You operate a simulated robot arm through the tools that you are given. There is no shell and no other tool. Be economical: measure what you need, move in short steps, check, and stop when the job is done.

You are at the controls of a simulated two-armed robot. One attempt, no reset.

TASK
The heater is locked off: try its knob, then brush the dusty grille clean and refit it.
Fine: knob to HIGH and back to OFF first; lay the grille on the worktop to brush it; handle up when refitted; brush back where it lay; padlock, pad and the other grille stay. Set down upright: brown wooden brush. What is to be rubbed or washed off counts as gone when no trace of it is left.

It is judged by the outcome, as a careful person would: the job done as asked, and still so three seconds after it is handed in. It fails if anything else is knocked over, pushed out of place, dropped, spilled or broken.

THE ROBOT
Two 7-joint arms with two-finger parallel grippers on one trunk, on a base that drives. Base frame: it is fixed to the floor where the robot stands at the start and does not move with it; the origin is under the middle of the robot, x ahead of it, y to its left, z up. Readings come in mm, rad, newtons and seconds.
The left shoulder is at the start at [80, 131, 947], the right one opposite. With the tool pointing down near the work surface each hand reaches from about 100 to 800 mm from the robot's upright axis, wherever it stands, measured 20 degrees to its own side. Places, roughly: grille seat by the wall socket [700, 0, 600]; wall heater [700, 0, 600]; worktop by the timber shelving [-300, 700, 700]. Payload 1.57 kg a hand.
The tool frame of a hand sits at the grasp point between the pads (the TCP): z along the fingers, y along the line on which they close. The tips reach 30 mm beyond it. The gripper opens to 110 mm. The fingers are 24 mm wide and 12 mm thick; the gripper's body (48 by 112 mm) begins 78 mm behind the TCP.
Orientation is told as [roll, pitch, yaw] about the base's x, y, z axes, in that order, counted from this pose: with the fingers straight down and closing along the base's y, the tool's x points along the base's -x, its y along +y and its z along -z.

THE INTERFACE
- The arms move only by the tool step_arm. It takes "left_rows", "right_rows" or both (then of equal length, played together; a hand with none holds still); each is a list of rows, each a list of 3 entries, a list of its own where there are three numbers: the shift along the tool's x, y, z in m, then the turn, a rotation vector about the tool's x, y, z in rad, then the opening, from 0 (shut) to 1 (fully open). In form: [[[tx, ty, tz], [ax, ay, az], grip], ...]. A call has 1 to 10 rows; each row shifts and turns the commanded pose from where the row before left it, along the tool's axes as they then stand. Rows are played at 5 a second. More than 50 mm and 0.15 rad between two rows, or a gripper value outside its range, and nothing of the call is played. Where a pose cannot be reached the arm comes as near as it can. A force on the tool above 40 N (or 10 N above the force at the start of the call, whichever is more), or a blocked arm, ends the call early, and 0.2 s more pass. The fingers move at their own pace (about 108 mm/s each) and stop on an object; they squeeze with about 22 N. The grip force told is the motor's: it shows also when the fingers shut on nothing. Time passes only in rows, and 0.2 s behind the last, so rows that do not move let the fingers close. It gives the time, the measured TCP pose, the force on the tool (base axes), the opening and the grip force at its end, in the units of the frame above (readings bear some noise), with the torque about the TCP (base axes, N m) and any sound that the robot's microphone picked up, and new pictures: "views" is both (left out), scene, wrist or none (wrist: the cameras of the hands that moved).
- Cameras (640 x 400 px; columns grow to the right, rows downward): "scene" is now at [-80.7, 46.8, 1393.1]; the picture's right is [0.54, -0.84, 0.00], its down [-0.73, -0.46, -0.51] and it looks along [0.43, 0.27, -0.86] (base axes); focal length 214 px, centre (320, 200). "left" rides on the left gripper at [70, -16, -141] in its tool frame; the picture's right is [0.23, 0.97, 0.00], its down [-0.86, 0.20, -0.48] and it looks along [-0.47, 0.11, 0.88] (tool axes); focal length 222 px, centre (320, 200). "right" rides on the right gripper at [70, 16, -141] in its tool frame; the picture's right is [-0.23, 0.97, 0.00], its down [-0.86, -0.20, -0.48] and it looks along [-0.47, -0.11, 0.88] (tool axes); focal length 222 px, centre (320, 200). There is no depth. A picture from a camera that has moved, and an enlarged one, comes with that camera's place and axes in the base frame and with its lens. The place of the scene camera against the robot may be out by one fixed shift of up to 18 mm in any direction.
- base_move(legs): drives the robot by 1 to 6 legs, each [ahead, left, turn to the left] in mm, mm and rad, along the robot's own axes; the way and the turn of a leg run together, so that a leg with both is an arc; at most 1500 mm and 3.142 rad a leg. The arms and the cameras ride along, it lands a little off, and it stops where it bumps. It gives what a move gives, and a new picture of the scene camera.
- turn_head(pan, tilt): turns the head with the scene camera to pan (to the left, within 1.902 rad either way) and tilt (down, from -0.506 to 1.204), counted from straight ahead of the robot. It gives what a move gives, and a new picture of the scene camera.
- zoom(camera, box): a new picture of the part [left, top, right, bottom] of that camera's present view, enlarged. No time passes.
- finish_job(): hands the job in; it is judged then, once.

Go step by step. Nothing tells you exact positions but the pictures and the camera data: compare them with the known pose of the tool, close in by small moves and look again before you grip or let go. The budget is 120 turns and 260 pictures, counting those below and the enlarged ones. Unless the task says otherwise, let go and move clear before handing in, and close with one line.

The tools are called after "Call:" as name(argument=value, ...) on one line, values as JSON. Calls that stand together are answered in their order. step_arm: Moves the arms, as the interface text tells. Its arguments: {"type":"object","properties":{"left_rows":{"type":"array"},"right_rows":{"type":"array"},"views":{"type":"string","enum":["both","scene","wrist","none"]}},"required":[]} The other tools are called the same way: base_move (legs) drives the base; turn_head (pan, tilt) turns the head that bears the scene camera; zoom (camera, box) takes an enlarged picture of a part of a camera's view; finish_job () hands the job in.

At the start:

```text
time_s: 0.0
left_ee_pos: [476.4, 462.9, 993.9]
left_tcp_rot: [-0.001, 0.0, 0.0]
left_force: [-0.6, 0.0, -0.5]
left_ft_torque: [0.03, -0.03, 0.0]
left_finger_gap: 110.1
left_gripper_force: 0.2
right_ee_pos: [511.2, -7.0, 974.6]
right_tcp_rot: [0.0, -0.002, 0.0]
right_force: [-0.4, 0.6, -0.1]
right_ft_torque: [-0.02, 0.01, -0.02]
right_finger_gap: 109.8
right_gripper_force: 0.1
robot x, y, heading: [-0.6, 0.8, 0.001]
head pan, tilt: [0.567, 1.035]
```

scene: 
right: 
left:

**Given task**
Reproduce every line of the data verbatim.

**The solution**
You operate a simulated robot arm through the tools that you are given. There is no shell and no other tool. Be economical: measure what you need, move in short steps, check, and stop when the job is done.

You are at the controls of a simulated two-armed robot. One attempt, no reset.

TASK
The heater is locked off: try its knob, then brush the dusty grille clean and refit it.
Fine: knob to HIGH and back to OFF first; lay the grille on the worktop to brush it; handle up when refitted; brush back where it lay; padlock, pad and the other grille stay. Set down upright: brown wooden brush. What is to be rubbed or washed off counts as gone when no trace of it is left.

It is judged by the outcome, as a careful person would: the job done as asked, and still so three seconds after it is handed in. It fails if anything else is knocked over, pushed out of place, dropped, spilled or broken.

THE ROBOT
Two 7-joint arms with two-finger parallel grippers on one trunk, on a base that drives. Base frame: it is fixed to the floor where the robot stands at the start and does not move with it; the origin is under the middle of the robot, x ahead of it, y to its left, z up. Readings come in mm, rad, newtons and seconds.
The left shoulder is at the start at [80, 131, 947], the right one opposite. With the tool pointing down near the work surface each hand reaches from about 100 to 800 mm from the robot's upright axis, wherever it stands, measured 20 degrees to its own side. Places, roughly: grille seat by the wall socket [700, 0, 600]; wall heater [700, 0, 600]; worktop by the timber shelving [-300, 700, 700]. Payload 1.57 kg a hand.
The tool frame of a hand sits at the grasp point between the pads (the TCP): z along the fingers, y along the line on which they close. The tips reach 30 mm beyond it. The gripper opens to 110 mm. The fingers are 24 mm wide and 12 mm thick; the gripper's body (48 by 112 mm) begins 78 mm behind the TCP.
Orientation is told as [roll, pitch, yaw] about the base's x, y, z axes, in that order, counted from this pose: with the fingers straight down and closing along the base's y, the tool's x points along the base's -x, its y along +y and its z along -z.

THE INTERFACE
- The arms move only by the tool step_arm. It takes "left_rows", "right_rows" or both (then of equal length, played together; a hand with none holds still); each is a list of rows, each a list of 3 entries, a list of its own where there are three numbers: the shift along the tool's x, y, z in m, then the turn, a rotation vector about the tool's x, y, z in rad, then the opening, from 0 (shut) to 1 (fully open). In form: [[[tx, ty, tz], [ax, ay, az], grip], ...]. A call has 1 to 10 rows; each row shifts and turns the commanded pose from where the row before left it, along the tool's axes as they then stand. Rows are played at 5 a second. More than 50 mm and 0.15 rad between two rows, or a gripper value outside its range, and nothing of the call is played. Where a pose cannot be reached the arm comes as near as it can. A force on the tool above 40 N (or 10 N above the force at the start of the call, whichever is more), or a blocked arm, ends the call early, and 0.2 s more pass. The fingers move at their own pace (about 108 mm/s each) and stop on an object; they squeeze with about 22 N. The grip force told is the motor's: it shows also when the fingers shut on nothing. Time passes only in rows, and 0.2 s behind the last, so rows that do not move let the fingers close. It gives the time, the measured TCP pose, the force on the tool (base axes), the opening and the grip force at its end, in the units of the frame above (readings bear some noise), with the torque about the TCP (base axes, N m) and any sound that the robot's microphone picked up, and new pictures: "views" is both (left out), scene, wrist or none (wrist: the cameras of the hands that moved).
- Cameras (640 x 400 px; columns grow to the right, rows downward): "scene" is now at [-80.7, 46.8, 1393.1]; the picture's right is [0.54, -0.84, 0.00], its down [-0.73, -0.46, -0.51] and it looks along [0.43, 0.27, -0.86] (base axes); focal length 214 px, centre (320, 200). "left" rides on the left gripper at [70, -16, -141] in its tool frame; the picture's right is [0.23, 0.97, 0.00], its down [-0.86, 0.20, -0.48] and it looks along [-0.47, 0.11, 0.88] (tool axes); focal length 222 px, centre (320, 200). "right" rides on the right gripper at [70, 16, -141] in its tool frame; the picture's right is [-0.23, 0.97, 0.00], its down [-0.86, -0.20, -0.48] and it looks along [-0.47, -0.11, 0.88] (tool axes); focal length 222 px, centre (320, 200). There is no depth. A picture from a camera that has moved, and an enlarged one, comes with that camera's place and axes in the base frame and with its lens. The place of the scene camera against the robot may be out by one fixed shift of up to 18 mm in any direction.
- base_move(legs): drives the robot by 1 to 6 legs, each [ahead, left, turn to the left] in mm, mm and rad, along the robot's own axes; the way and the turn of a leg run together, so that a leg with both is an arc; at most 1500 mm and 3.142 rad a leg. The arms and the cameras ride along, it lands a little off, and it stops where it bumps. It gives what a move gives, and a new picture of the scene camera.
- turn_head(pan, tilt): turns the head with the scene camera to pan (to the left, within 1.902 rad either way) and tilt (down, from -0.506 to 1.204), counted from straight ahead of the robot. It gives what a move gives, and a new picture of the scene camera.
- zoom(camera, box): a new picture of the part [left, top, right, bottom] of that camera's present view, enlarged. No time passes.
- finish_job(): hands the job in; it is judged then, once.

Go step by step. Nothing tells you exact positions but the pictures and the camera data: compare them with the known pose of the tool, close in by small moves and look again before you grip or let go. The budget is 120 turns and 260 pictures, counting those below and the enlarged ones. Unless the task says otherwise, let go and move clear before handing in, and close with one line.

The tools are called after "Call:" as name(argument=value, ...) on one line, values as JSON. Calls that stand together are answered in their order. step_arm: Moves the arms, as the interface text tells. Its arguments: {"type":"object","properties":{"left_rows":{"type":"array"},"right_rows":{"type":"array"},"views":{"type":"string","enum":["both","scene","wrist","none"]}},"required":[]} The other tools are called the same way: base_move (legs) drives the base; turn_head (pan, tilt) turns the head that bears the scene camera; zoom (camera, box) takes an enlarged picture of a part of a camera's view; finish_job () hands the job in.

At the start:

```text
time_s: 0.0
left_ee_pos: [476.4, 462.9, 993.9]
left_tcp_rot: [-0.001, 0.0, 0.0]
left_force: [-0.6, 0.0, -0.5]
left_ft_torque: [0.03, -0.03, 0.0]
left_finger_gap: 110.1
left_gripper_force: 0.2
right_ee_pos: [511.2, -7.0, 974.6]
right_tcp_rot: [0.0, -0.002, 0.0]
right_force: [-0.4, 0.6, -0.1]
right_ft_torque: [-0.02, 0.01, -0.02]
right_finger_gap: 109.8
right_gripper_force: 0.1
robot x, y, heading: [-0.6, 0.8, 0.001]
head pan, tilt: [0.567, 1.035]
```

scene: 
right: 
left:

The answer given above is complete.